I was 20 when I lost my mother and we donated her organs. They retrieved her eyes and I got obsessed with crossing someone that had her clear eyes. But then my father explained to me that only the cornea was retrieved. Three other organs were also donated. She saved three lives in total.

Have you ever had some type of contact with the people your mother saved? Considering your impulse to collect images of objects on leboncoin.

These objects received a spiritual parallel life. It was important for me that they’d get a useful second life. I was never in contact with the sellers. Same way I haven’t been in contact with the receivers of my mother's organs. They remain anonymous and it’s actually forbidden to obtain any sort of information. But even if I could have had the chance to get in touch with them, I wouldn’t want to. They were her organs but not her. While I had to go through the process of mourning, these organs had to go on and live a new happy life!

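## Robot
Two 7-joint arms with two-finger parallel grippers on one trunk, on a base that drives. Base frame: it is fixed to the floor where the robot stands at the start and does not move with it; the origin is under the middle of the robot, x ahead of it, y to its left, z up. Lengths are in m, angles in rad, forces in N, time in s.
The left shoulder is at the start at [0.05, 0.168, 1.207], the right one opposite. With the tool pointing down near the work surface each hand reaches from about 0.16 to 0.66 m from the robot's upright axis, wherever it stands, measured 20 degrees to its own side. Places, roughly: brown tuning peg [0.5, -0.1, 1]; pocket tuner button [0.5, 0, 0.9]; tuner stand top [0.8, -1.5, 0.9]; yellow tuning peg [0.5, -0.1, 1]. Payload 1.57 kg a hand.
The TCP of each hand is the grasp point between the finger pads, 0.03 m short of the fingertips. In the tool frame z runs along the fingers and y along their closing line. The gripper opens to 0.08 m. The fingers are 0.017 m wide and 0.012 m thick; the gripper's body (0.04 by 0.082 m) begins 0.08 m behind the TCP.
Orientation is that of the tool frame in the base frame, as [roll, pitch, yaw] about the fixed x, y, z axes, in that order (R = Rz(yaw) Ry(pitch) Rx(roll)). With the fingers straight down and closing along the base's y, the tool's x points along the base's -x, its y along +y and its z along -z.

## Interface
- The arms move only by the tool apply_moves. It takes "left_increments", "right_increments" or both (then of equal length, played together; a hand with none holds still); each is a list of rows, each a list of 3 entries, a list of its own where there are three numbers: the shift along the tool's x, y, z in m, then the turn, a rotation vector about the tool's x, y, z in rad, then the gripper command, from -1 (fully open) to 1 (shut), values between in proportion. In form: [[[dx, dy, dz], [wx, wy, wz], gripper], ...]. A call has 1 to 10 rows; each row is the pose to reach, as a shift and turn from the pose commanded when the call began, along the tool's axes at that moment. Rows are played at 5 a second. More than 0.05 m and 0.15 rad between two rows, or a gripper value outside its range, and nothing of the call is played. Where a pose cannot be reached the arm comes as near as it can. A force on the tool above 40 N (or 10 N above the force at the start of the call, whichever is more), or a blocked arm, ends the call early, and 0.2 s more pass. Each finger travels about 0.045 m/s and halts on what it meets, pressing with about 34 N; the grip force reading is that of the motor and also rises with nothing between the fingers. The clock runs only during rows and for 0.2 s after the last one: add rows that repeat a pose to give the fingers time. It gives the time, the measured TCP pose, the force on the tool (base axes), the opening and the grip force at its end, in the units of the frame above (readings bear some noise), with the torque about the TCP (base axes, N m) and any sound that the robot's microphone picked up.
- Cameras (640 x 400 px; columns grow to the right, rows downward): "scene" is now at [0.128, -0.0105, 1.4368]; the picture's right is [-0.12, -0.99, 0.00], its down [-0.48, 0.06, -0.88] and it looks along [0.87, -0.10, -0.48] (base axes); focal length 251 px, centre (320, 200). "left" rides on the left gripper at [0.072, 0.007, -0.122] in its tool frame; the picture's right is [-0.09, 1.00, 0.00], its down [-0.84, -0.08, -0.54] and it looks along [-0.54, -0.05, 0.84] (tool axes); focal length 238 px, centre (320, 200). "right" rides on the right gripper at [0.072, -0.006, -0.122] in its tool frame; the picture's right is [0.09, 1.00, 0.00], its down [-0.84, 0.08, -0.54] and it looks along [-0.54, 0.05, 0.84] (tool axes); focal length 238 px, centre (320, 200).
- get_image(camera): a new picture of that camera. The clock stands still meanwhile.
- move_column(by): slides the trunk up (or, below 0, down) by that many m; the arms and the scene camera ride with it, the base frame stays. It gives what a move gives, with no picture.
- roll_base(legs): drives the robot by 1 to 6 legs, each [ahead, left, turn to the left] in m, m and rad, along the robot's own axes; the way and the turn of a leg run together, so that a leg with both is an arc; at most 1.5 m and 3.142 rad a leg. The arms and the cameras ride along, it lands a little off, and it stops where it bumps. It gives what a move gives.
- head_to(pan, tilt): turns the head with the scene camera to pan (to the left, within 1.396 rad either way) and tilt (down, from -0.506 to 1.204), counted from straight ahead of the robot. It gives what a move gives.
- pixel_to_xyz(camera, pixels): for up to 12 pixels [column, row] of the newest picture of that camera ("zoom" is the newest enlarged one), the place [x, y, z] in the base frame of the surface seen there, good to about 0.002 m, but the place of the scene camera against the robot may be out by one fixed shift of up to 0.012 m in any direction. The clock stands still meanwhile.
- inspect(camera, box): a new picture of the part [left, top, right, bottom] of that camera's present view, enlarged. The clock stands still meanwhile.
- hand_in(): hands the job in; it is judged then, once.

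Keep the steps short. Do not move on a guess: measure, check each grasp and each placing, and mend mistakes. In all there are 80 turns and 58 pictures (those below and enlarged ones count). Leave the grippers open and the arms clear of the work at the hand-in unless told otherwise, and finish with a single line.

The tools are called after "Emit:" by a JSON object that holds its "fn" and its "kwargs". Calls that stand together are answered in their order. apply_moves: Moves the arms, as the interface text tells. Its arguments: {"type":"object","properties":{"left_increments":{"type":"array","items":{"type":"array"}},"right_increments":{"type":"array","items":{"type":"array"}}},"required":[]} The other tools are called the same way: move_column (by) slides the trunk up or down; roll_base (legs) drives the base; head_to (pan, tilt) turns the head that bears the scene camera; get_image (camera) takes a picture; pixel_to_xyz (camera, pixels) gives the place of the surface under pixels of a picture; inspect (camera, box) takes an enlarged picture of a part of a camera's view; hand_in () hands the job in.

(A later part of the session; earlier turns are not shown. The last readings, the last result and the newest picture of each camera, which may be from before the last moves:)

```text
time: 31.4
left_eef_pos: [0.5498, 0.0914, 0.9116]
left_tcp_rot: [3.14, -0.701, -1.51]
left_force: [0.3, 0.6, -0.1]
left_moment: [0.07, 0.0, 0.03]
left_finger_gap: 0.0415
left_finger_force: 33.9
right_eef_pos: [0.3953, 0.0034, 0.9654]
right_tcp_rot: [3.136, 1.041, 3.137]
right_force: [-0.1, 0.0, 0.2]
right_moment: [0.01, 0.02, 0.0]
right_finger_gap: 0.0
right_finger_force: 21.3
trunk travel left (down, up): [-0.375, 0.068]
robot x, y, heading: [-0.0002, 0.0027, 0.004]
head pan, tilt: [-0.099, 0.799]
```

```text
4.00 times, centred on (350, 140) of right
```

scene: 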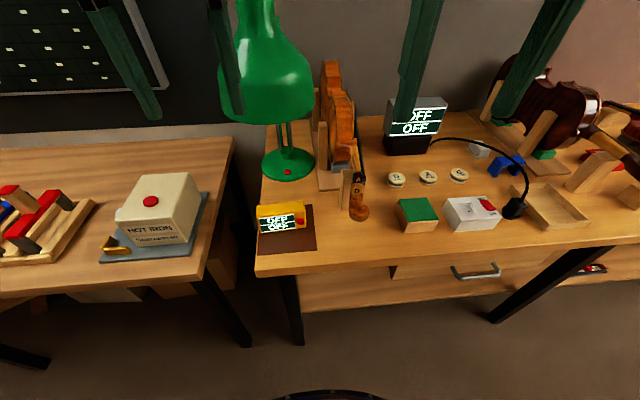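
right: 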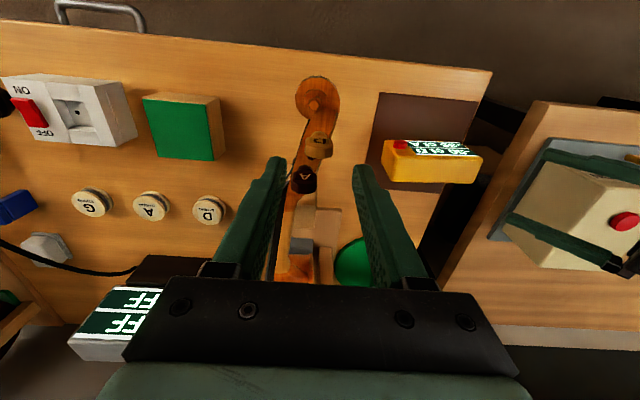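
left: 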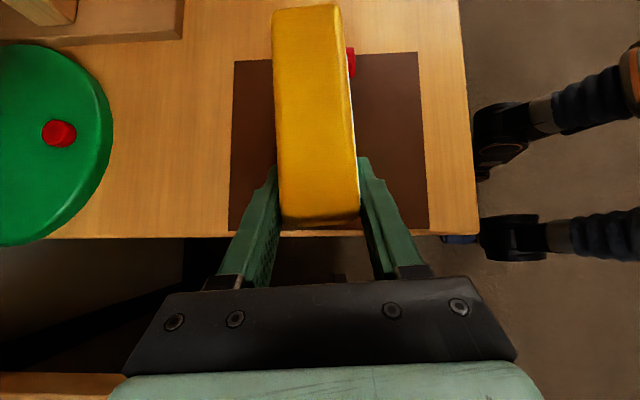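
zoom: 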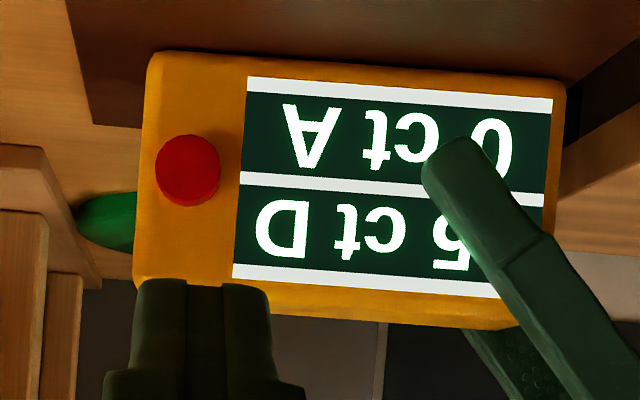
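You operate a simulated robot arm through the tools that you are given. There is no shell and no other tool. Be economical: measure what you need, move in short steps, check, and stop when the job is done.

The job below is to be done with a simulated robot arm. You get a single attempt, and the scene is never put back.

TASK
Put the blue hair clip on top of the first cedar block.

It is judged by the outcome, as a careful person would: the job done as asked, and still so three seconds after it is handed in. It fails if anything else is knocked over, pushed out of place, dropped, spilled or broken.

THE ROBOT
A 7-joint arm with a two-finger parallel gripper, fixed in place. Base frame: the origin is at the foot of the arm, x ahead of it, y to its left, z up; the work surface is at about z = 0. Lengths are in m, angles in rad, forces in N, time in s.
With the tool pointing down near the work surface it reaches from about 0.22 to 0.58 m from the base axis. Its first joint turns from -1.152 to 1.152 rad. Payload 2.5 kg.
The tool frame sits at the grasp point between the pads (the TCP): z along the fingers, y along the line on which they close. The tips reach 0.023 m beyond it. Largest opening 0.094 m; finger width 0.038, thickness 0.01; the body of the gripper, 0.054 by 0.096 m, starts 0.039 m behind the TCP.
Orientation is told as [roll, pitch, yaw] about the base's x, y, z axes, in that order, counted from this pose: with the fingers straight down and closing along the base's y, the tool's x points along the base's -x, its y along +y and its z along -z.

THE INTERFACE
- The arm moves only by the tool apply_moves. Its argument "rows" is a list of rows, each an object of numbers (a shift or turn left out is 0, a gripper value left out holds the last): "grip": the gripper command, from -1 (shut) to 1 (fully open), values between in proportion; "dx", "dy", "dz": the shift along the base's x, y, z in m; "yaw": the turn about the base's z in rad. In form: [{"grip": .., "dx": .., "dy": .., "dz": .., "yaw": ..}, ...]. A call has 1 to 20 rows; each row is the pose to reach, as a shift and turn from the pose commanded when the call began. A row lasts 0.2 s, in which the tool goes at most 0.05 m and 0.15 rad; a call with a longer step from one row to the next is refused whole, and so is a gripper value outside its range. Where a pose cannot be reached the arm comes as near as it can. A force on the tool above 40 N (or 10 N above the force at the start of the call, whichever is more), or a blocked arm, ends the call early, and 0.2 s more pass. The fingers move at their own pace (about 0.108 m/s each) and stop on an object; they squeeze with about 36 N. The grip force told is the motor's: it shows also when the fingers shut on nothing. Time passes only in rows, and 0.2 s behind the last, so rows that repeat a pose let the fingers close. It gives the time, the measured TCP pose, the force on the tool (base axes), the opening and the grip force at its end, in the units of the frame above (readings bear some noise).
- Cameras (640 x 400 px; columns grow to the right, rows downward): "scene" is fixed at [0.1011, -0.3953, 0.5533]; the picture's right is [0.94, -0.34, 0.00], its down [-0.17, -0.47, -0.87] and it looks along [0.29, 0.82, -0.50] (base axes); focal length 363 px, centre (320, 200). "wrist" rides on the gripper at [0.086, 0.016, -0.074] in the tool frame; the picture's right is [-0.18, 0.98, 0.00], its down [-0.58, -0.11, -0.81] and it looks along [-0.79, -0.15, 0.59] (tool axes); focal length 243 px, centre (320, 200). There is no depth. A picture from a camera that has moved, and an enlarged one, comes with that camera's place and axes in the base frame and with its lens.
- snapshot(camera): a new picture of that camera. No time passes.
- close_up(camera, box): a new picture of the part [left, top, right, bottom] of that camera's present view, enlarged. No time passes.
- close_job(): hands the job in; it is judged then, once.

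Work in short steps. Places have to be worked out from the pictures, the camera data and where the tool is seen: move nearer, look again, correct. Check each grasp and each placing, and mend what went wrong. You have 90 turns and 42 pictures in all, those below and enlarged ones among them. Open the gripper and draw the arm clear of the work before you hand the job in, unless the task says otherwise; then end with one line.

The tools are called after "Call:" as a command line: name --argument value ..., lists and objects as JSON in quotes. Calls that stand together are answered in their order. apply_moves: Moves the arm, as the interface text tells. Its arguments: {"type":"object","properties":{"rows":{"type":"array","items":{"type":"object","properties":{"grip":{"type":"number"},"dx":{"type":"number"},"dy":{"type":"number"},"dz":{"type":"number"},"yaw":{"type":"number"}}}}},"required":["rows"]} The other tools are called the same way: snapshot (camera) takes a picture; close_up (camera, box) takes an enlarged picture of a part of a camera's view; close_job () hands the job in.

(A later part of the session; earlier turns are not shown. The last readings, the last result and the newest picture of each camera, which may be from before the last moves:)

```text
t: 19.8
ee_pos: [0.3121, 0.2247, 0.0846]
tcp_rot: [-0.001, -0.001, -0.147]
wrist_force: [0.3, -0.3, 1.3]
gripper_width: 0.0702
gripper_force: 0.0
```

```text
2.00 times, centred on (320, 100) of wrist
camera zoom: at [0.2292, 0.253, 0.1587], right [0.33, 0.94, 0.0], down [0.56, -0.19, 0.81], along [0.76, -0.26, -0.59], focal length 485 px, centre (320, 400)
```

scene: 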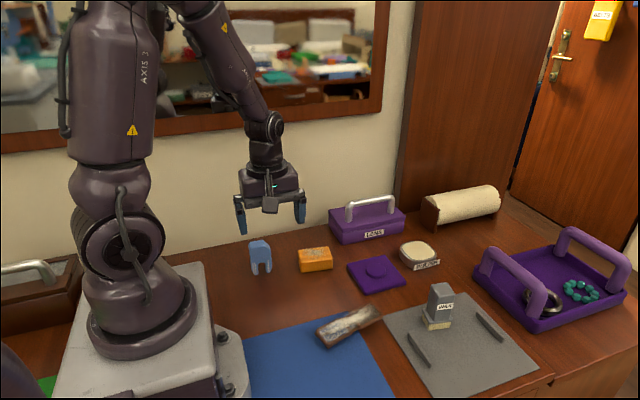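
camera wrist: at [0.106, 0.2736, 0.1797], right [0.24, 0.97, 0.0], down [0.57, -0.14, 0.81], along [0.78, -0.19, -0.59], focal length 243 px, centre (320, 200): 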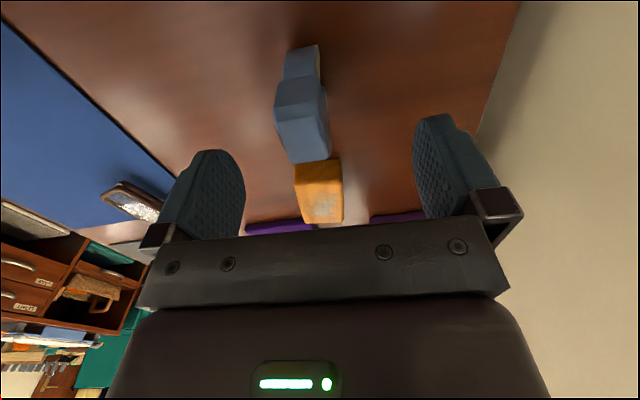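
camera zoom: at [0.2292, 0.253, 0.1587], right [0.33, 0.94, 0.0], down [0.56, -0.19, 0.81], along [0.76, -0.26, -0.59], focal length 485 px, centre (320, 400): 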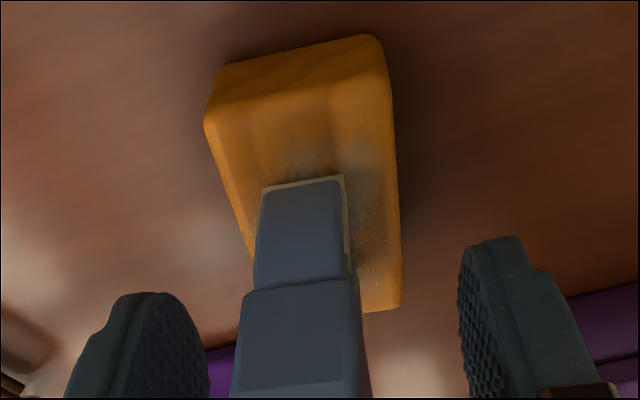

Her death helping three people live was a huge consolation. Since my father was a doctor, we knew about the importance of donating. When we lost our father, who passed away in North Africa, his body couldn’t be repatriated to France fast enough, so his organs weren’t able to be removed and transplanted. It felt like a terrible waste.

Do you sometimes find yourself still looking for your mother’s eyes?

Not consciously, I had to let them go. But perhaps searching for that glance that embraces the same comforting intensity and beauty will always be a part of me. When it comes down to it, I just miss her way of seeing things. Which is why I try to find anything or anyone that resembles having an alike sensitivity. Her eyes will probably haunt me forever, but that's alright.